Middle East

52 killed in Syria by mid-afternoon: activists

A man runs to take cover, past rubble and curtains used as cover from snipers loyal to Syria's President Bashar al-Assad, in Jouret al Shayah area in Homs, April 8, 2013. REUTERS/Yazan Homsy

BEIRUT: Syrian government rocket fire killed at least 12 people in Homs village near the border with Lebanon, opposition activists reported Wednesday, ratcheting up tensions along the increasingly fractious border, as the death toll in the country soared by mid-afternoon.

Two children were among those killed in the strike in Eastern Buwayda, the opposition-aligned Syrian Observatory for Human Rights activist group said.
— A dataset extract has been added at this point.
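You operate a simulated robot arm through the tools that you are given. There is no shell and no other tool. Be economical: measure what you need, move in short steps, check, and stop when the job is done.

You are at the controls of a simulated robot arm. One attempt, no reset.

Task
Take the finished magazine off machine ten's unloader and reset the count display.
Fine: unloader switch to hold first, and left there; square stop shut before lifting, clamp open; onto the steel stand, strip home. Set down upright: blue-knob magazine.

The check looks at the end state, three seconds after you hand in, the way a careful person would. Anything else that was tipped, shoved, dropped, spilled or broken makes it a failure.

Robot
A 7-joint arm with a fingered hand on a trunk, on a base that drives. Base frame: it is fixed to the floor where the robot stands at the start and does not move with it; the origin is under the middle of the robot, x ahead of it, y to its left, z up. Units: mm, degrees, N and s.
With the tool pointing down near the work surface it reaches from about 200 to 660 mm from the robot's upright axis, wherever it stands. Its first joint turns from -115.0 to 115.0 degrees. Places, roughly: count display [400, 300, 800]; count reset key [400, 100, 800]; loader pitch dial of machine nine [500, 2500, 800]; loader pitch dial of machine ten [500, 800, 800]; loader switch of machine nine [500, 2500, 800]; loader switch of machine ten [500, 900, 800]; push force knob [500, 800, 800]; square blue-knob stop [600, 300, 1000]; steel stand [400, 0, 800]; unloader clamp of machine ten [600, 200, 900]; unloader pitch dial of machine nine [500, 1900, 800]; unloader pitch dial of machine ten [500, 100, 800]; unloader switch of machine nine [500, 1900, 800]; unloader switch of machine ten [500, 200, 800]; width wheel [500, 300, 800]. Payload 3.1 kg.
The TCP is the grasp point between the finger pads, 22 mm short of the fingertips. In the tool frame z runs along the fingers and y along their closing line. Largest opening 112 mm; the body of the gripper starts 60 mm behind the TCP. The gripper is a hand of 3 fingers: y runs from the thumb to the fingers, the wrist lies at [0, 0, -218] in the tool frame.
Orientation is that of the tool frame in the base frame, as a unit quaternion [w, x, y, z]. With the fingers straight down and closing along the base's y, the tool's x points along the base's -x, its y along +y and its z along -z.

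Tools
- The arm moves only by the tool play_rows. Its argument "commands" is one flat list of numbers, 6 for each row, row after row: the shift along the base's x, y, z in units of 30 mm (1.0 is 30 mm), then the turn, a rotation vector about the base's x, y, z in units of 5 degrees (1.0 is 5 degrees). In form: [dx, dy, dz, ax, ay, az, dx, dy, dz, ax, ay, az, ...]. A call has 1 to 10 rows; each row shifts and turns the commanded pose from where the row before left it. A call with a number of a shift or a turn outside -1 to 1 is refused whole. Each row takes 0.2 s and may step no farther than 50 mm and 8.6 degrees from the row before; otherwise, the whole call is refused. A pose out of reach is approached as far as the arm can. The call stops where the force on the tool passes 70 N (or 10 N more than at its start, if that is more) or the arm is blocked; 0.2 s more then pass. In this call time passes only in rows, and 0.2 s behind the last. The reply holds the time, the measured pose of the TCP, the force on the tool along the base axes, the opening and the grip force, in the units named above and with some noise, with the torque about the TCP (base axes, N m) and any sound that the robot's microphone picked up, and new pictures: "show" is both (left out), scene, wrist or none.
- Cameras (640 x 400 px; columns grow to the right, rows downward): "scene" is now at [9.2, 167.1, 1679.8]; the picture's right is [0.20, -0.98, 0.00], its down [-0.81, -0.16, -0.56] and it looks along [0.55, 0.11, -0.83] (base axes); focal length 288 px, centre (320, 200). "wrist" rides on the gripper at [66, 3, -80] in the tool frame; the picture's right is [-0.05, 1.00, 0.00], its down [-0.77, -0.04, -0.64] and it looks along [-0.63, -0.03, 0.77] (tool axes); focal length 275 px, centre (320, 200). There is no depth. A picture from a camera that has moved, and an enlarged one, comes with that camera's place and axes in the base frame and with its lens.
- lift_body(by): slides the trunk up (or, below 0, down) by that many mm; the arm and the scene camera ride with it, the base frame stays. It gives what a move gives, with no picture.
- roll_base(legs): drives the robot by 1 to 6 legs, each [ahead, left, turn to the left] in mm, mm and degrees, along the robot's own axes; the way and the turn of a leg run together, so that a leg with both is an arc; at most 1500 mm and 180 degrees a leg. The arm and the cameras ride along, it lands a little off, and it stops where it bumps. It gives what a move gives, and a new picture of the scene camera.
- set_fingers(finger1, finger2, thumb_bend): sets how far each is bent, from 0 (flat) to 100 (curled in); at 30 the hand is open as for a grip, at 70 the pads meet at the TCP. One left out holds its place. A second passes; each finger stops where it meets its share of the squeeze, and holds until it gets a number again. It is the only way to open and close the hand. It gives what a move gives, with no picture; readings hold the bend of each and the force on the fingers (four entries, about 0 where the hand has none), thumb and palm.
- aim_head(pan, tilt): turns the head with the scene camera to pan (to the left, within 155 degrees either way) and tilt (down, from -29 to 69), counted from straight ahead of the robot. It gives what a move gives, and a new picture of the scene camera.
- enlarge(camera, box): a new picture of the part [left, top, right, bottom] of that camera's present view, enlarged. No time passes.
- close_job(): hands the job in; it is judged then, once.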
A YouTube video posted by Local Coordination Committees, another activist group, purported to show a father in the village mourning his dead children, one of whom was missing a leg.
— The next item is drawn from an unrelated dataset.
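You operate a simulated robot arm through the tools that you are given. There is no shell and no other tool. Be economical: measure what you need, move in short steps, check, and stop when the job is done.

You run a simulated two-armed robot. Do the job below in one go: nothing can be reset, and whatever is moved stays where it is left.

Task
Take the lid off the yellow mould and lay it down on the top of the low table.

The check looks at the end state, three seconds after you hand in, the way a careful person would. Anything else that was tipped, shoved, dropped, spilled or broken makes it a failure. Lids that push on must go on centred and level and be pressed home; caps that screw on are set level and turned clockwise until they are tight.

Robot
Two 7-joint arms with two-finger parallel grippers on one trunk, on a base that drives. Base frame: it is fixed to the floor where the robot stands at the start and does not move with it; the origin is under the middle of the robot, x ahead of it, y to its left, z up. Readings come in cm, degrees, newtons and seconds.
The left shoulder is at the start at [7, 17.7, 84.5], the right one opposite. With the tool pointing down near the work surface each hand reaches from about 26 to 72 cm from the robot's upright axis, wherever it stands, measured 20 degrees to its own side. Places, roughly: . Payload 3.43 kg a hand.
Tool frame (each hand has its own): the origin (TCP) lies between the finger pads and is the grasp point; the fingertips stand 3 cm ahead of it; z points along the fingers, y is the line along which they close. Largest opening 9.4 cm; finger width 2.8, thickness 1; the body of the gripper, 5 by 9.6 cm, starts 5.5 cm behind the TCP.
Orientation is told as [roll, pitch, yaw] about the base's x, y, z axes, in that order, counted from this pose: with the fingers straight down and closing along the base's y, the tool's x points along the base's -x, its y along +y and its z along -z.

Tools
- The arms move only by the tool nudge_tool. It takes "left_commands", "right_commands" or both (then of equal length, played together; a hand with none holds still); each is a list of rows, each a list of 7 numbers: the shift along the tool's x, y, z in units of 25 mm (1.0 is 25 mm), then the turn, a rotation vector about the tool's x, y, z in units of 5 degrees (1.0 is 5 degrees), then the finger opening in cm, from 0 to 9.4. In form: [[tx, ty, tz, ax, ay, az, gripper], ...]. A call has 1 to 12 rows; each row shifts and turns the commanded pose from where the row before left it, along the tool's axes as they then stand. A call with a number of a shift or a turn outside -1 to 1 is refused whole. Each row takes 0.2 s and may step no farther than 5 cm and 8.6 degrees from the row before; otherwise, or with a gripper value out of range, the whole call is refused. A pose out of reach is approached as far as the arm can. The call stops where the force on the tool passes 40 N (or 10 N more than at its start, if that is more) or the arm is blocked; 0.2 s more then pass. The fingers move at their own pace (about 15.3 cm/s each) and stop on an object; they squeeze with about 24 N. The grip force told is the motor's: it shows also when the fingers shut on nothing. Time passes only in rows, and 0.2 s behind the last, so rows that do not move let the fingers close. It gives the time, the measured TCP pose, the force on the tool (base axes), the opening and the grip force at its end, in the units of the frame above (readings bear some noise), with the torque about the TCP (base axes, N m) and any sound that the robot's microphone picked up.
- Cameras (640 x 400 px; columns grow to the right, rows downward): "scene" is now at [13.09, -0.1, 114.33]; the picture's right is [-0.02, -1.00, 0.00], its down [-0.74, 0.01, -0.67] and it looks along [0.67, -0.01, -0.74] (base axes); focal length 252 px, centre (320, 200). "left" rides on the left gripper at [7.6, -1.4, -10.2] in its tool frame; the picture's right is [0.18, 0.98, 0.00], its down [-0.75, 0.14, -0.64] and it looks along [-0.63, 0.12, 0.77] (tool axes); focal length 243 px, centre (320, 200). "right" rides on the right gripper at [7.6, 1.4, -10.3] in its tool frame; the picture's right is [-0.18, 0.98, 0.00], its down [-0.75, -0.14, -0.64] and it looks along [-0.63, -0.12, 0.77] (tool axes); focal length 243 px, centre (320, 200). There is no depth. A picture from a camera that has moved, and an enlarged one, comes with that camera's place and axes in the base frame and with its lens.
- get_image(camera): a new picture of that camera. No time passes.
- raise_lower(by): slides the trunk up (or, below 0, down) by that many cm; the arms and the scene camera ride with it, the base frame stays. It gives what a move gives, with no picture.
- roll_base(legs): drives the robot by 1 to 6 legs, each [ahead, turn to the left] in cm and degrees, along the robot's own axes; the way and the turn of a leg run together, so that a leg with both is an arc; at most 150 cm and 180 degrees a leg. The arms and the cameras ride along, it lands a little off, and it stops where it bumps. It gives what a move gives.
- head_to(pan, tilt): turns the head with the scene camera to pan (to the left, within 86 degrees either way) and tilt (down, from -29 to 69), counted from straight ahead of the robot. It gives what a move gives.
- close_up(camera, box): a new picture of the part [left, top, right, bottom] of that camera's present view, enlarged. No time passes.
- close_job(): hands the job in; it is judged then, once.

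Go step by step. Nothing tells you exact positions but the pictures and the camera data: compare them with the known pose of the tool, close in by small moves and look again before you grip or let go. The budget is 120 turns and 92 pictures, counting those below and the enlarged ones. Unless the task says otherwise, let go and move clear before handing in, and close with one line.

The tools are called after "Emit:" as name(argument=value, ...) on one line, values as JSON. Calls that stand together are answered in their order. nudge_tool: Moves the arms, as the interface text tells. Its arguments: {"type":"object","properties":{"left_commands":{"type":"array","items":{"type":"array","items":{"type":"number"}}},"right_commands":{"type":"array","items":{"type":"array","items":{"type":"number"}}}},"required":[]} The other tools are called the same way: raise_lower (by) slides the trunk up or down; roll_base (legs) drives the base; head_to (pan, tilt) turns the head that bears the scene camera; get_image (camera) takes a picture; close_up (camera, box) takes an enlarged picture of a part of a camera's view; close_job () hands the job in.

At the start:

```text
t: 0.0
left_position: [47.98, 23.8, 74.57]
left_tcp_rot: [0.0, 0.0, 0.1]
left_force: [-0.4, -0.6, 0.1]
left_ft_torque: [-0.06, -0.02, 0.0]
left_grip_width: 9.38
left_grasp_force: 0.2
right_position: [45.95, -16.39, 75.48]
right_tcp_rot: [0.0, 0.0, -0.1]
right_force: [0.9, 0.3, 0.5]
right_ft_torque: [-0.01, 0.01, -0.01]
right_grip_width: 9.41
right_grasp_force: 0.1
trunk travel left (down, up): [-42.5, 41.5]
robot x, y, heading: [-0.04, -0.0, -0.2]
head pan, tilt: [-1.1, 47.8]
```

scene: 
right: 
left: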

The Daily Star was unable to confirm the authenticity of the video.

By midday, the LCC said 52 people had died across the country.
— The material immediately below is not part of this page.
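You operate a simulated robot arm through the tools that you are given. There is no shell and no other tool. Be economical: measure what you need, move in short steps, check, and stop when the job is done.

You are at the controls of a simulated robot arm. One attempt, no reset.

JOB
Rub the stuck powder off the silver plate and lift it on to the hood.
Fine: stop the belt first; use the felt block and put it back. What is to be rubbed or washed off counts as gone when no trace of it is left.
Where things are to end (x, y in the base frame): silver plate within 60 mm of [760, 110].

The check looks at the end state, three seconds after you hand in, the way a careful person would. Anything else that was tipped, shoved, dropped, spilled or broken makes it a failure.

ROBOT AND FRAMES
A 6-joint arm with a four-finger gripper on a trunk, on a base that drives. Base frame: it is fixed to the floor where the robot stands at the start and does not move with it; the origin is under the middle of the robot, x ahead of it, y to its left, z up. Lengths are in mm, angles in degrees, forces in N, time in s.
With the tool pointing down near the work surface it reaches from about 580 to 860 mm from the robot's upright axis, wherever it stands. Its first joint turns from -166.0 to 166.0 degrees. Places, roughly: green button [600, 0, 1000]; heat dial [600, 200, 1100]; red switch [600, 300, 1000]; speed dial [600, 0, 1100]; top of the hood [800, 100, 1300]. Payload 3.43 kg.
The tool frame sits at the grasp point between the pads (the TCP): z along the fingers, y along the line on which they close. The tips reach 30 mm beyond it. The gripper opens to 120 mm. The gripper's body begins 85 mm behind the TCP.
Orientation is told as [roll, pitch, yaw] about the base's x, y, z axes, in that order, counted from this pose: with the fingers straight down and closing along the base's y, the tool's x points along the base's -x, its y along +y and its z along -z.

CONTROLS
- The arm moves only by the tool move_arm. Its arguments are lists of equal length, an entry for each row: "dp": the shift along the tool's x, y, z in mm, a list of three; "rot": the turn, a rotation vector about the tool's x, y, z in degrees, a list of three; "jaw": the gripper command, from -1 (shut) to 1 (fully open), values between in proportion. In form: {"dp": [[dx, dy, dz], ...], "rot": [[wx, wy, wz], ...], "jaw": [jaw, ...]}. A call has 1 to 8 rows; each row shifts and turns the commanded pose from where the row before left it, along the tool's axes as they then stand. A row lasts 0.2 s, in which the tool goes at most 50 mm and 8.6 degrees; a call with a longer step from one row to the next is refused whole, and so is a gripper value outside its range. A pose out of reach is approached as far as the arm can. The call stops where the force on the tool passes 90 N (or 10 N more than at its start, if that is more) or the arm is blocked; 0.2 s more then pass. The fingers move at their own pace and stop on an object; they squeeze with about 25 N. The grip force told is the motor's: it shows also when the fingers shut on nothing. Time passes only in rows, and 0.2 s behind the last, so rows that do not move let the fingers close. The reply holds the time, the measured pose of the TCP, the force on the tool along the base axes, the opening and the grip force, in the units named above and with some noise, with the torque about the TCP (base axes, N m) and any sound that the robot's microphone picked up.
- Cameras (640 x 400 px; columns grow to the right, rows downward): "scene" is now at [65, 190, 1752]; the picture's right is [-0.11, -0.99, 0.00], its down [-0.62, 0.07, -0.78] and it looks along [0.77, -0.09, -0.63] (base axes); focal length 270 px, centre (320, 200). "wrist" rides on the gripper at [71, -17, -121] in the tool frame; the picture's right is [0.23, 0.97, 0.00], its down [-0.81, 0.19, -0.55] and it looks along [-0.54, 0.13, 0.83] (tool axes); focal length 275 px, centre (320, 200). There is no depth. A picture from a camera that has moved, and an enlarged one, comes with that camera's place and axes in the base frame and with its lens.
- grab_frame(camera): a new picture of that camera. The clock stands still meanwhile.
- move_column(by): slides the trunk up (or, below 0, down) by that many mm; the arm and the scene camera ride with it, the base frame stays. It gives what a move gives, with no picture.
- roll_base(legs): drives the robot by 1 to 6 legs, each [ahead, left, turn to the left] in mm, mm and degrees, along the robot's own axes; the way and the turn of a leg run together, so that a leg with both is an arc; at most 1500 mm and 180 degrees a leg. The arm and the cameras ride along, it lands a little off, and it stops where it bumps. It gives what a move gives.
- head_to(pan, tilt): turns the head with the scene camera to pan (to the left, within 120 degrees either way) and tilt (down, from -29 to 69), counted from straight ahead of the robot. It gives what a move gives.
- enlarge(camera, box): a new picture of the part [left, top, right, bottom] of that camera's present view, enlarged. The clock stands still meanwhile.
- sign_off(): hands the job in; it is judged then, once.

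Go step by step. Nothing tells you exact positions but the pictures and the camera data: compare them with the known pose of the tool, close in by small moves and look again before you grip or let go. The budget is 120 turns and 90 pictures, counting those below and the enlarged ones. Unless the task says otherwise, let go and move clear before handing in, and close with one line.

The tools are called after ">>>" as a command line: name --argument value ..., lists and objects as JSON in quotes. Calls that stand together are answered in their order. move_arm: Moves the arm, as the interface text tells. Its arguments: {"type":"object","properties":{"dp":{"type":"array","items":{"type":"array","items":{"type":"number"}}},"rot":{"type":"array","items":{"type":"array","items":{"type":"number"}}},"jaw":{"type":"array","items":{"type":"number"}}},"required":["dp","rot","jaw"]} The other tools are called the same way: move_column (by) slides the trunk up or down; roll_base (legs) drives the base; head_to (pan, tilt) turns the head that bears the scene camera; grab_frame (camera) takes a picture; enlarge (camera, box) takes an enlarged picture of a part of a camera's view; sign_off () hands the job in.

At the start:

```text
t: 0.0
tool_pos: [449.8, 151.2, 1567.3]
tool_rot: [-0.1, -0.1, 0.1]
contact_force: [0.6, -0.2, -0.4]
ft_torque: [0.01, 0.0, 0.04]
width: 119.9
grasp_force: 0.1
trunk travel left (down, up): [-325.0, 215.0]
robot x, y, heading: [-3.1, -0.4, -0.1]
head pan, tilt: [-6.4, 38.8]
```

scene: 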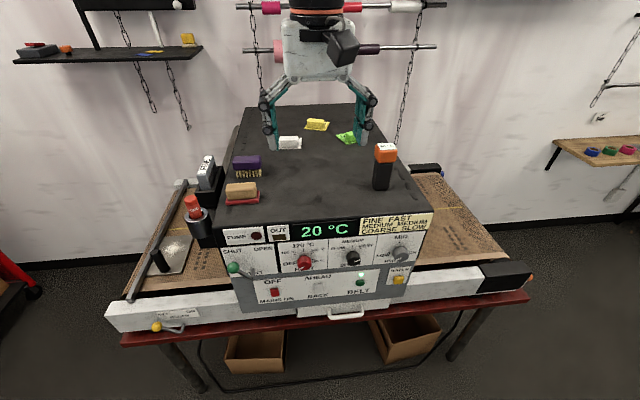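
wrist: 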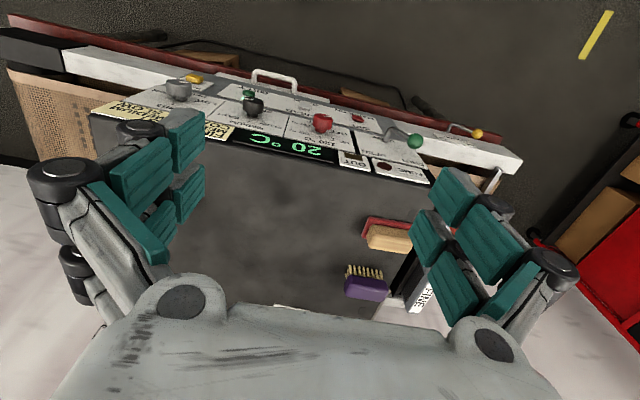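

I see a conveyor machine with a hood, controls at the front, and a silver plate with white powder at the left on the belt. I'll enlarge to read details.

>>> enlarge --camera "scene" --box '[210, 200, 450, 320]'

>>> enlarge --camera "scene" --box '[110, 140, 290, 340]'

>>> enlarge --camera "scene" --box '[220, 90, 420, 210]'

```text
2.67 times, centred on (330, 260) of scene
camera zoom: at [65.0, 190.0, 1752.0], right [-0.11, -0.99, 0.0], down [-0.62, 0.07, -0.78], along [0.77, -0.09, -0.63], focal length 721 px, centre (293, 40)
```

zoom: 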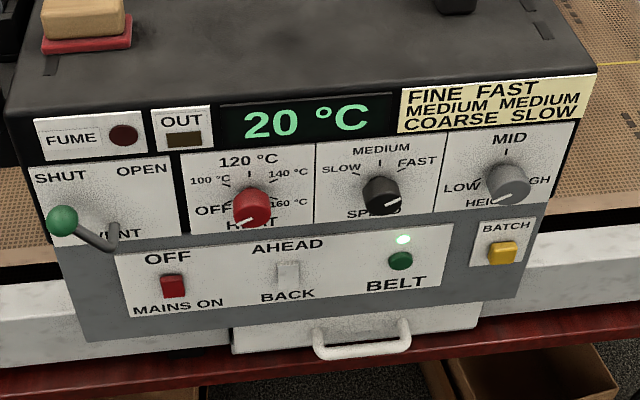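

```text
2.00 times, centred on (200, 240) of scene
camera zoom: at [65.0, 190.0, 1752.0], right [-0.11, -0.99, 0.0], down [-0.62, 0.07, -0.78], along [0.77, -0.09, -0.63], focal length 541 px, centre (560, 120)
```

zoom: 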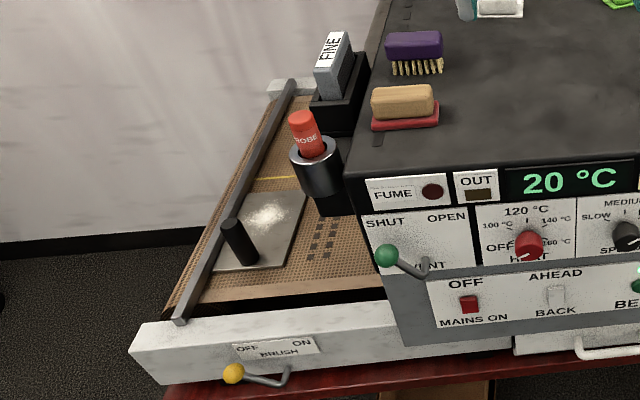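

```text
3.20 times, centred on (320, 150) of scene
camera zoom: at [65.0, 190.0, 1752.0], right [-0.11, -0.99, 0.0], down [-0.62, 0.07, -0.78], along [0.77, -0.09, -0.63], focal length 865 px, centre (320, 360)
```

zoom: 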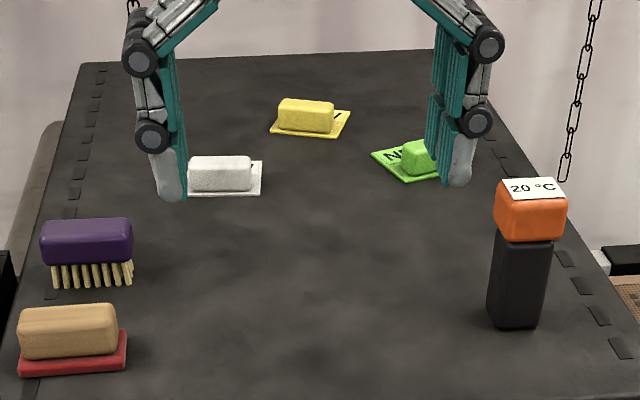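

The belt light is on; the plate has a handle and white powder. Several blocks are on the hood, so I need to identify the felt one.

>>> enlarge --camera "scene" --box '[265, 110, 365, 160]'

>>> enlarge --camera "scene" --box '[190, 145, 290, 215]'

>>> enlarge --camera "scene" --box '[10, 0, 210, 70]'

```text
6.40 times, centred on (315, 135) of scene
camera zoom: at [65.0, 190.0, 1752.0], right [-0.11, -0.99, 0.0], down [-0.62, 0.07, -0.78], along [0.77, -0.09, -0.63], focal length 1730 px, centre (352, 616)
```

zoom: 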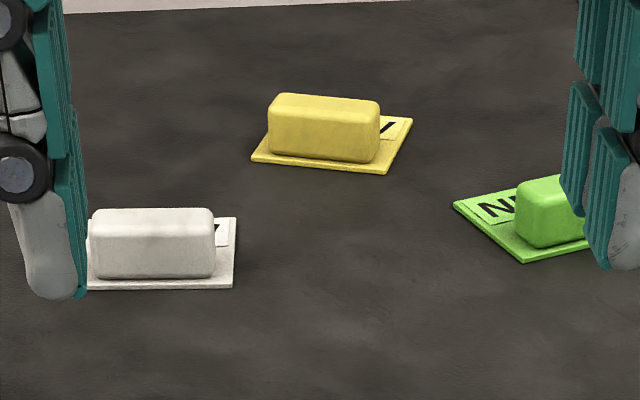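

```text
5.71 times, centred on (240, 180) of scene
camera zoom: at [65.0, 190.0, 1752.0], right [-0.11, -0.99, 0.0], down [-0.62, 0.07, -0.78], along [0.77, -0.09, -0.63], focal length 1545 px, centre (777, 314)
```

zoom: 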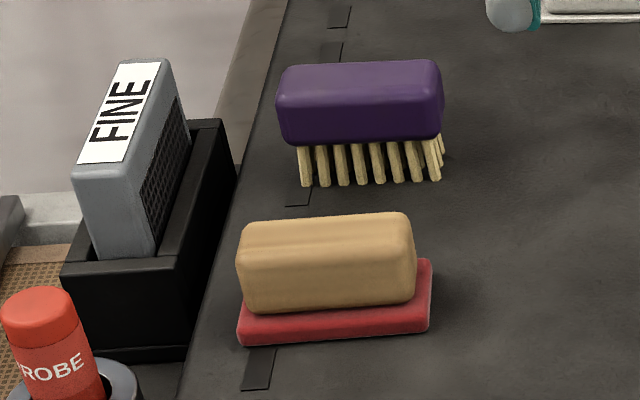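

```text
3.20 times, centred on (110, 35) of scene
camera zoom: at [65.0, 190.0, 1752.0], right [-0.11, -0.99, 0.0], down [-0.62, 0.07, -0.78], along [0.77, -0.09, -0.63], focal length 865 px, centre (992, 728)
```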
Eastern Buwaydah is of strategic value to President Bashar Assad's regime because it lies between Damascus with the coastal enclave that is the heartland of Syria's Alawites – the sect to which the president belongs - Latakia and Tartous, which are also home to the country's two main seaports.

Fierce fighting continued, meanwhile, in Maaret al-Numan in the northwest province of Idlib as rebels tried to halt the progress of Assad’s fighters up a vital highway, linking Aleppo to Damascus.

On Tuesday, government fighters retreated from the countryside surrounding Hamadiya and Wadi Deif military bases near the road, but Wednesday were making a concerted push to break through rebel lines once more.

Over the weekend, government troops broke through a six-month rebel siege on the bases and were able to drive much-need supplies and weapons in.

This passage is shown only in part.